Suppose the Arab youngster completes National Service and becomes eligible for a mortgage. Where will he find an apartment? Not a single new Arab locality has been built since Israel was founded. No lands have been allotted to meet the needs that result from natural increase; on the contrary, most Arab lands have been confiscated by the State. Arab villages grow ever more crowded, for no master plans permit enlargement. Restrictions on land ownership—racism, in a word—would prevent the youngster from buying in Jewish localities. In the few mixed cities, prices are too high.
In this light, let us recall the overall purpose of National Service: “to strengthen the young citizen’s tie to, and identification with, the community, the society and the State.” How can you ask the Arab citizen to strengthen his tie to a state that discriminates against him in all walks of life? In effect, the National Service program asks the Arab youth to contribute to the State while agreeing to be inferior.
Arab youth long for education and employment—for a future. Two-thirds of that youth live beneath the poverty line. Some 30% leave school before the 12th grade, compared with 10% among Jews. Less than 15% of Arab high school graduates enter university, compared with 32% among Jews. The rest must cope with a labor market that wants them invisible, flexible and rightless, plugged in and out by personnel companies and subcontractors. National Service is no true option for them. With 700 NIS per month, you can’t do much for your family.

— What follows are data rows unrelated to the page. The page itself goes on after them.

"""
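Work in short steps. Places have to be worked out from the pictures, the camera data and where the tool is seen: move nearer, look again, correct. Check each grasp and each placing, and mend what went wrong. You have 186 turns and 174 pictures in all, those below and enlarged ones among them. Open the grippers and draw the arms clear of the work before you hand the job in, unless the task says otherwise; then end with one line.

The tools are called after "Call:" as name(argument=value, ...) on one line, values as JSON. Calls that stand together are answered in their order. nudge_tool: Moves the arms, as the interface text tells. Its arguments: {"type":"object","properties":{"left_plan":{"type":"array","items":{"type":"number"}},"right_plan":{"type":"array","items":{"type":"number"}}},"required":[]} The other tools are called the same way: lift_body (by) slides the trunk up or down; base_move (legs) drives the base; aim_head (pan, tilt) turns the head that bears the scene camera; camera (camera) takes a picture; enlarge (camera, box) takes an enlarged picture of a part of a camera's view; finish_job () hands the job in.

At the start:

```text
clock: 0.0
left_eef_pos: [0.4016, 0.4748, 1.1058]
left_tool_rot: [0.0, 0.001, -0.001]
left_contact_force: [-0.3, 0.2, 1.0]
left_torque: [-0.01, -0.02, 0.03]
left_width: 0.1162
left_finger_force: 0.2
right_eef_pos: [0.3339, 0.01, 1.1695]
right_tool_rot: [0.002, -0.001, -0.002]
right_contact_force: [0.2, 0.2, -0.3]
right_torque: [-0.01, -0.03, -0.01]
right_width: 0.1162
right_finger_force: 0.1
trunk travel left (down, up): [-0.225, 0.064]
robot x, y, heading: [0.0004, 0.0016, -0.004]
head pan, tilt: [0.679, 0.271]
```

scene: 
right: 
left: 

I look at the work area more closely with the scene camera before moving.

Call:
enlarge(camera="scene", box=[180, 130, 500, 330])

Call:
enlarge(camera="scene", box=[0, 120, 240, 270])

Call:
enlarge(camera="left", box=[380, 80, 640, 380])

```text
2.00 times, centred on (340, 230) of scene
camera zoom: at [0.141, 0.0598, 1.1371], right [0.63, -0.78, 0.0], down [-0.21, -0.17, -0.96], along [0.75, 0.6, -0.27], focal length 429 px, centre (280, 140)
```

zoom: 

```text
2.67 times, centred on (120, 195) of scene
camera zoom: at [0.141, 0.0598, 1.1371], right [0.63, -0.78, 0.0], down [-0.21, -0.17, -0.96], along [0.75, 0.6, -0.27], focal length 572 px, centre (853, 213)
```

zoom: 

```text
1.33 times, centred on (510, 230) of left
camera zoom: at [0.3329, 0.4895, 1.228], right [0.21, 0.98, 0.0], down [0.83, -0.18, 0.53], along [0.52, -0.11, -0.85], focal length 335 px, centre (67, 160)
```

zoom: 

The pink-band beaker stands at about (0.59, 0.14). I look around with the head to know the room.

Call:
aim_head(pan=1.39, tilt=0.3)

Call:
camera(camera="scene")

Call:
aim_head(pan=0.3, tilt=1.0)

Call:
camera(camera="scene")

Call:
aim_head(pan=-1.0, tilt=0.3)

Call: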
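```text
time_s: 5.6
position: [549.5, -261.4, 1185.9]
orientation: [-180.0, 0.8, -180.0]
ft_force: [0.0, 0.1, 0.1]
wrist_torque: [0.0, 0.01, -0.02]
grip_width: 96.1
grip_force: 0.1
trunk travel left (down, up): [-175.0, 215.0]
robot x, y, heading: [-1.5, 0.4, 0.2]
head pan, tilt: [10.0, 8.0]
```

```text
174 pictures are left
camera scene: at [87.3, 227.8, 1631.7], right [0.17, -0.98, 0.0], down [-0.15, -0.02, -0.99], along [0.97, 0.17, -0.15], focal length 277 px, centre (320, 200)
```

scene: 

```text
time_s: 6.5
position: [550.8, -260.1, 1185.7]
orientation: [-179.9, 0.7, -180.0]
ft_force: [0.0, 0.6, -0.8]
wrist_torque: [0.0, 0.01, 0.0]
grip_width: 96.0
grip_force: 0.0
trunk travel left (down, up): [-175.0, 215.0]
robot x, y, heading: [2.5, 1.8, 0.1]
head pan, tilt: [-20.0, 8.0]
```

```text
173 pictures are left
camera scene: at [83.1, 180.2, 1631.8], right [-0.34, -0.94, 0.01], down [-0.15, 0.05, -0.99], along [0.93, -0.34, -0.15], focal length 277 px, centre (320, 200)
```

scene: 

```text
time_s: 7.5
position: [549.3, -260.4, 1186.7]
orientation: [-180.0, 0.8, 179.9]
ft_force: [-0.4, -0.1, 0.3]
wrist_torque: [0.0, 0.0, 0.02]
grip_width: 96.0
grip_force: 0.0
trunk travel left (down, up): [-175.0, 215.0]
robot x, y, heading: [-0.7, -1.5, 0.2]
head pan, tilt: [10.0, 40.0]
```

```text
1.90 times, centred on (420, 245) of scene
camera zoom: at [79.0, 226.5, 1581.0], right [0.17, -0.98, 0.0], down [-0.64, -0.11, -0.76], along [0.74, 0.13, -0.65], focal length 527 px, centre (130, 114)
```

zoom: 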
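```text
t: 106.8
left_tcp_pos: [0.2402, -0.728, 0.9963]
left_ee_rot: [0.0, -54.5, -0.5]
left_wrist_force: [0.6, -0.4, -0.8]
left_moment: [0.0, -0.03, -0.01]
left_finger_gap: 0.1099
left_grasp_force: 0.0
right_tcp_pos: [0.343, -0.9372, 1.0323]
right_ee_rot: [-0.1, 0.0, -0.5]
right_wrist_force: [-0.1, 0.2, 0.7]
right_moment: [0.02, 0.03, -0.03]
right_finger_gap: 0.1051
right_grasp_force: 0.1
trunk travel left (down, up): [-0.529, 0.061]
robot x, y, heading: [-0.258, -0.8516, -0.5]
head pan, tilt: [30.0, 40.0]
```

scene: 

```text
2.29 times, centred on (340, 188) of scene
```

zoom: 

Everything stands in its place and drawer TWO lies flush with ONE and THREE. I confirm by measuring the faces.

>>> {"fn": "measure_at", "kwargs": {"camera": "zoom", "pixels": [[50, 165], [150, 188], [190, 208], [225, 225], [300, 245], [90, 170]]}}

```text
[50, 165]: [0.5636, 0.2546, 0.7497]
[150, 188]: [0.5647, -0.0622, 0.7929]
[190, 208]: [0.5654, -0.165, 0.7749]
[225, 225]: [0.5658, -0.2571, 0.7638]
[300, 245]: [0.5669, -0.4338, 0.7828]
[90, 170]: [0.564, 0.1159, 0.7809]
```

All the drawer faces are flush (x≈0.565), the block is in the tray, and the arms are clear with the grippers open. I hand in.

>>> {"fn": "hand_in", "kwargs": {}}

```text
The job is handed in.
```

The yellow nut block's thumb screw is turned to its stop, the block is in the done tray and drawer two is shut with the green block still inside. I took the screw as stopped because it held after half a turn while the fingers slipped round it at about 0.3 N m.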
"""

Recently, Professor Sammy Smooha of Haifa University conducted a survey among 910 Arabs, including adults and youngsters aged 16-22. Of the total, 73.6% favored National Service if it brings the same benefits that army service does. The survey confirms that Arab youth want to become part of Israel’s economy. From conversations we held with several, we gathered that what interests them is not a stronger connection to the State—about this they knew nothing—but rather an improvement in their chances of finding jobs. One woman said: after completing National Service, if the Arab must return to the same personnel company that today pockets 30% of her wage, then there is no need for the program.
The Arab Knesset members are right in opposing National Service-but we ought not to miss the main reason! There is little danger that the youth will become “more Israeli.” The real reason to oppose it is the one voiced by the woman we talked to: after National Service, Arabs will return to the same jobs-in restaurants, cleaning or on the building scaffolds-without rights and without hope.
If the government really wants to lighten the economic burden of the Arab poor, it must make an immediate turnabout. It must focus on opening jobs for them, it must stop importing foreign labor, it must reduce the role of subcontractors and personnel companies, and it must invest in professional training. Without these essential steps any other program, including National Service, cannot advance the Arab population. On the contrary, National Service and the like only provide the government with further excuses to maintain the current inequality.